In Adventure Comics #275, Thomas Wayne moved to Smallville to work as the town's resident doctor, and brought his son Bruce along with him. Even at that young age, Bruce's knack for fighting crime was evident, and he wound up taking on some bad guys while disguised as "The Flying Fox" — which, of course, is a kind of bat. And rather than dissuading him from such a dangerous hobby, Clark Kent was happy to team up with him … because his "time telescope" showed him that Bruce grew up to be Batman.

Not only does that mean Superman was perfectly happy to let the Waynes die because it meant he got to have a friendly coworker in the future, the story also ended with him hypnotizing Bruce to erase his memory so he'd forget that his bulletproof pal could've saved him from his tragic origin story.

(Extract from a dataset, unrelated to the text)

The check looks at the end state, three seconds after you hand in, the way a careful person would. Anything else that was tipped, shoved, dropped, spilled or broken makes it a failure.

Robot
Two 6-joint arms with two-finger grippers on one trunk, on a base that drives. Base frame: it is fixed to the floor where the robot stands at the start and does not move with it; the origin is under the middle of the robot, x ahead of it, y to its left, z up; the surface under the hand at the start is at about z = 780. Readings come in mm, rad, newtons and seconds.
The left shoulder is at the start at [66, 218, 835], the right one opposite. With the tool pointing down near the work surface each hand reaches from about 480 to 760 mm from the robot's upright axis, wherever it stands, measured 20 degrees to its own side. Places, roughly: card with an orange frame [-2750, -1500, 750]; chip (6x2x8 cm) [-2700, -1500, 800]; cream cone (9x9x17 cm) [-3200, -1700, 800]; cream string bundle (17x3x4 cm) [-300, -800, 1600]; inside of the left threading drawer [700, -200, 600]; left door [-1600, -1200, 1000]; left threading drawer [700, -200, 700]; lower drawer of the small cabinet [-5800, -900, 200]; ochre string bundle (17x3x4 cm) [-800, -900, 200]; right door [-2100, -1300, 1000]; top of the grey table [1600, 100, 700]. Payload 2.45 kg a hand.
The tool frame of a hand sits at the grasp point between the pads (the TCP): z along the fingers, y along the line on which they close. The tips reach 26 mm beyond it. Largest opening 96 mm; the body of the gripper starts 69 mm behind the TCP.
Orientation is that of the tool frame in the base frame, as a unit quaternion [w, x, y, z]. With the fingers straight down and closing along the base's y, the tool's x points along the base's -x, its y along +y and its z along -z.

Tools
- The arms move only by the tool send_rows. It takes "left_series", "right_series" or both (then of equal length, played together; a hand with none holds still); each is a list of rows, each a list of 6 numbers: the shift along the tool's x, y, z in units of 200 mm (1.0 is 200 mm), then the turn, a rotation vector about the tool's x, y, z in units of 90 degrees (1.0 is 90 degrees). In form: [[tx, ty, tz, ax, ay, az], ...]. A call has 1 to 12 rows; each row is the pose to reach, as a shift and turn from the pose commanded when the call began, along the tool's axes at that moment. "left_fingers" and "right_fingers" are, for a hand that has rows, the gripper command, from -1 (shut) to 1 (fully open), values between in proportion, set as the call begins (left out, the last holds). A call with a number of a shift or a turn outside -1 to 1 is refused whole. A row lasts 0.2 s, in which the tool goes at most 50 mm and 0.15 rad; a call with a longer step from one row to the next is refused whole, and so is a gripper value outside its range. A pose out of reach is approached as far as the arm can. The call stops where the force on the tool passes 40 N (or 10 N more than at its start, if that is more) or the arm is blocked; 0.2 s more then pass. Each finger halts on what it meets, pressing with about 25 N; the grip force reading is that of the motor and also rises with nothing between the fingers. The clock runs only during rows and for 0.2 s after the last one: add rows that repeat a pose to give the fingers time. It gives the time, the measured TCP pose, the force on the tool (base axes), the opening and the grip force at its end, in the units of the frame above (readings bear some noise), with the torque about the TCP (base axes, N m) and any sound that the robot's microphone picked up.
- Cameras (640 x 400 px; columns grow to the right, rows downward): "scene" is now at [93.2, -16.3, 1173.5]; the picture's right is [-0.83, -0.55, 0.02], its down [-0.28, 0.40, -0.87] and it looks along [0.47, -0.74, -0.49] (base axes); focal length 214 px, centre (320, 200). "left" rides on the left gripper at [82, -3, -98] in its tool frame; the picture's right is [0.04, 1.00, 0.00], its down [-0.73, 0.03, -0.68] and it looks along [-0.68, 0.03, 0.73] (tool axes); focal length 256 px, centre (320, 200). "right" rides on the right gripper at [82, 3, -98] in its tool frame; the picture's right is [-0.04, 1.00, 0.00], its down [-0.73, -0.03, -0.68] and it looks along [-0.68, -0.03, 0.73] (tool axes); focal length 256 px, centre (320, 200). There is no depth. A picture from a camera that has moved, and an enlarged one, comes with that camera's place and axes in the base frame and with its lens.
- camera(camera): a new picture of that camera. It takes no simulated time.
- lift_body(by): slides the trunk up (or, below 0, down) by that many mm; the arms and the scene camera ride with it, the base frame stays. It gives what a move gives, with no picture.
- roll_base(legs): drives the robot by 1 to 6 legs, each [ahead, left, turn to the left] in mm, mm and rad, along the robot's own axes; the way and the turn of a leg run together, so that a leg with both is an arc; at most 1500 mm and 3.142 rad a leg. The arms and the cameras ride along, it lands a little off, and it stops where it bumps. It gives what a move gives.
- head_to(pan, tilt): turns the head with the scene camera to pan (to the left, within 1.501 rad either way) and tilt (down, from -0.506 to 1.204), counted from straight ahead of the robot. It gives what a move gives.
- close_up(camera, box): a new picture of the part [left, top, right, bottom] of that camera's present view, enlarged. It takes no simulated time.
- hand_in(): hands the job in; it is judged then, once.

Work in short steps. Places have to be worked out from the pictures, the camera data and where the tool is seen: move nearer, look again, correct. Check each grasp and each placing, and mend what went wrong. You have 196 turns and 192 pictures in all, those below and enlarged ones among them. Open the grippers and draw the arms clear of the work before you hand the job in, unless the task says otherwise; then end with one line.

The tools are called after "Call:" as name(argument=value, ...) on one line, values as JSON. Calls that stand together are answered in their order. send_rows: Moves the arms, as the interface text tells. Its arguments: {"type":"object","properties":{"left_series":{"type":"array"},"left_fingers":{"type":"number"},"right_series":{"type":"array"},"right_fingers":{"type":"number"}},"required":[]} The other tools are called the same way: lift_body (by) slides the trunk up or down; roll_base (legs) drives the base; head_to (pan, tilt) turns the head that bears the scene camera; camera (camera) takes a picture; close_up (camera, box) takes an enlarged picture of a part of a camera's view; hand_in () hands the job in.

Wolverine's hair is shaped like his mask

This isn't really messed up in the way that other things on this list are, but Wolverine's hair is the same shape as his mask, and if you actually stop to think about that, it is buck wild. Seriously, if you saw someone take off a baseball cap to reveal a perfectly baseball cap-shaped pile of hair on their head, you would lose your mind. You'd be talking about that for years.